----- Information shown

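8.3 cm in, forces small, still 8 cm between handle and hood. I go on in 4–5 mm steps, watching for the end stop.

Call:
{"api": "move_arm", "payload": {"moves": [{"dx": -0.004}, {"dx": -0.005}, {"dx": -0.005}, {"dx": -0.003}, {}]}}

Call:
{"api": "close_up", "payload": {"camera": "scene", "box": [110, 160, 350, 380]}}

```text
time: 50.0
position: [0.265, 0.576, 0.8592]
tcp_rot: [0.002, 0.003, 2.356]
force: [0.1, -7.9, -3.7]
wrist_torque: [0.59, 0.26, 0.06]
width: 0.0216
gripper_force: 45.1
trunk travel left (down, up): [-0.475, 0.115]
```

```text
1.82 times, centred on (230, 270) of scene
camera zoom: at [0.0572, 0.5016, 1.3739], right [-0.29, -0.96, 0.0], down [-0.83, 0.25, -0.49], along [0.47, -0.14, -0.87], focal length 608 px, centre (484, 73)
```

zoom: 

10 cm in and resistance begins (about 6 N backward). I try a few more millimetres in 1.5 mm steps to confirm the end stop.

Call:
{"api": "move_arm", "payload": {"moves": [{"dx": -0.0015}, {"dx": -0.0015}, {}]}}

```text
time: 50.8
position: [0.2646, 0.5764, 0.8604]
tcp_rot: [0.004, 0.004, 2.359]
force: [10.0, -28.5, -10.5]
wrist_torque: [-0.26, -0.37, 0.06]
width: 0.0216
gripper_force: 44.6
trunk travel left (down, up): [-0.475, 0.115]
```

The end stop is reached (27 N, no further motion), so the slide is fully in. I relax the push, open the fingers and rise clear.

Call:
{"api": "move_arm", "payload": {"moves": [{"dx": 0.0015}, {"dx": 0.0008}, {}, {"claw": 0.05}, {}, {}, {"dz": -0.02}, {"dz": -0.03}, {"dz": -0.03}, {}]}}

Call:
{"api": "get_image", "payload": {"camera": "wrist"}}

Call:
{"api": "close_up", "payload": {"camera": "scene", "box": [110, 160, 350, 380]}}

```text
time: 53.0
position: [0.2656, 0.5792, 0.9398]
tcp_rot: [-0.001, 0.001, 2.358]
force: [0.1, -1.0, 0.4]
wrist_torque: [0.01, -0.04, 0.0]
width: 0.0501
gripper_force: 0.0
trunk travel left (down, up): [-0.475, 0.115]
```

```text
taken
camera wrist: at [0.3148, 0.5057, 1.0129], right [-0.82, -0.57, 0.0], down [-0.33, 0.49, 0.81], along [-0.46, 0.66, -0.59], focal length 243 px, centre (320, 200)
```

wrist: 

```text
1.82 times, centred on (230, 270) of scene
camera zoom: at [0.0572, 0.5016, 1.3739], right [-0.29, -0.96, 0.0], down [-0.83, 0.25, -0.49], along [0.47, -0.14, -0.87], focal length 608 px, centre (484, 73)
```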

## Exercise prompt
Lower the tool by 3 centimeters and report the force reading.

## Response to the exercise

----------
----- Passage shown

This post comes with a warning – you may need to keep a bucket handy, if learning about financial irresponsibility in government entities makes you as queasy as it makes me.

On the front page of today’s Dallas Morning News, highly visible despite Mike Rawlings’ mayoral victory thanks to a Tom Thumb coupon ad, was perhaps the most illuminating and damning story about school district waste since the credit card scandal in Dallas ISD.  Found in Dallas ISD’s checkbook register for the last four years by intrepid DMN reporters was $57 million in wasteful, absurd spending – an amount that could save over 1000 teacher jobs.

Among the cacophonous cries about the state legislature’s “failure” to “fully fund” Texas schools, you rarely hear so much as a whimper over how school districts spend the money they get, be it taxpayer dollars for M&O, bond packages, or state and federal money.  Dallas ISD is one of the largest districts in the state, and plagued by scandal, corruption, and failure year after year.  This exposé should be reprinted and redistributed across the state, to teachers, parents, activists, and legislators (it is, sadly, behind the DMN’s subscriber-only firewall online, but I’ll hit some highlights for you).

Dallas ISD will face $100 million in state funding cuts over two years, and has an annual budget of nearly $1 billion.  So $57 million in wasteful spending ($300,000 at the Atlanta Bread Co.; what, your overpaid administrative staff can’t pack their lunches?) over four years represents what is likely the tip of the iceberg in necessary cuts.  And those of you inclined to whine about cutting so much fat we’re cutting muscle would do well to question DISD officials about “benefit management” consultant costs of $400,000 per month ($4.8 million a year since 2002) – on top of a full in-district benefits/HR staff.  Or, if that doesn’t turn your stomach, maybe you should ask the outgoing superintendent about this past January, when he and some of the staff shacked up at the Crowne Plaza Hotel in Dallas for a weekend of budget discussions – to the tune of $3,791 for rooms and food.

Most of the checks in the register were for less than $50,000, meaning they didn’t require district approval.  It is amazing how “little” things add up, though – like over $86,000 spent at Chick-Fil-A.  I like my chicken sandwiches as much as the next person, but seriously??  $2500 for one person to attend a conference at Harvard University. $28,529 for an eight-night stay for 17 principals to attend a conference in New York City.  Or how about the cash advance for one teacher to attend a conference in Orlando, FL, complete with $1,224 for tickets to Disney World?  Receipts don’t appear to be available for every expenditure, either, and there are numerous jaw-dropping details, like how much the district spent in four years on per diem expenses for district employees ($608,441).

----------

I need the passage shown continued from the place where it stops.

## Response to the exercise
You gotta feel a bit sorry for the Georgia school district getting Superintendent Michael Hinojosa after his stint with DISD ends on June 30.  He’s been in DISD since 2005, racking up plenty of front-page time as the district he managed became increasingly scandalous.  In 2007, he was making $315,000/year, not including bennies, according to one story from the publication District Administration.  After Hinojosa scrapped the infamous credit card program (thanks to another brilliant piece of journalism from the Dallas Morning News, incidentally), checks were used much more frequently, and thus the meat for this latest story was provided with just a little prod of FOIA magic.  This latest brouhaha happens just as he’s out the door – he “officially” quit back on June 6, leaving interim superintendent Alan King to deal with the fallout (King’s a CPA by trade; here’s hoping he knocks some sense into the district).

Now, let’s turn the focus here for a moment.  The Dallas Morning News used that ever-useful tool, the Freedom of Information Act, to access the more than 775,000 checkbook register entries analyzed for this story.  MAJOR kudos to Tawnell D. Hobbs and Matthew Haag for their work on this – this is investigative journalism at its most crucial to voting citizens.  Dallas ISD is one of the biggest school districts in the state, but size does not matter when we’re talking waste and spending sprees – remember Waco ISD’s $84,000 Vegas trip last year?  If you’re paying taxes of any kind in Texas, you are contributing to the schools here, and you have a right to know where the money is going.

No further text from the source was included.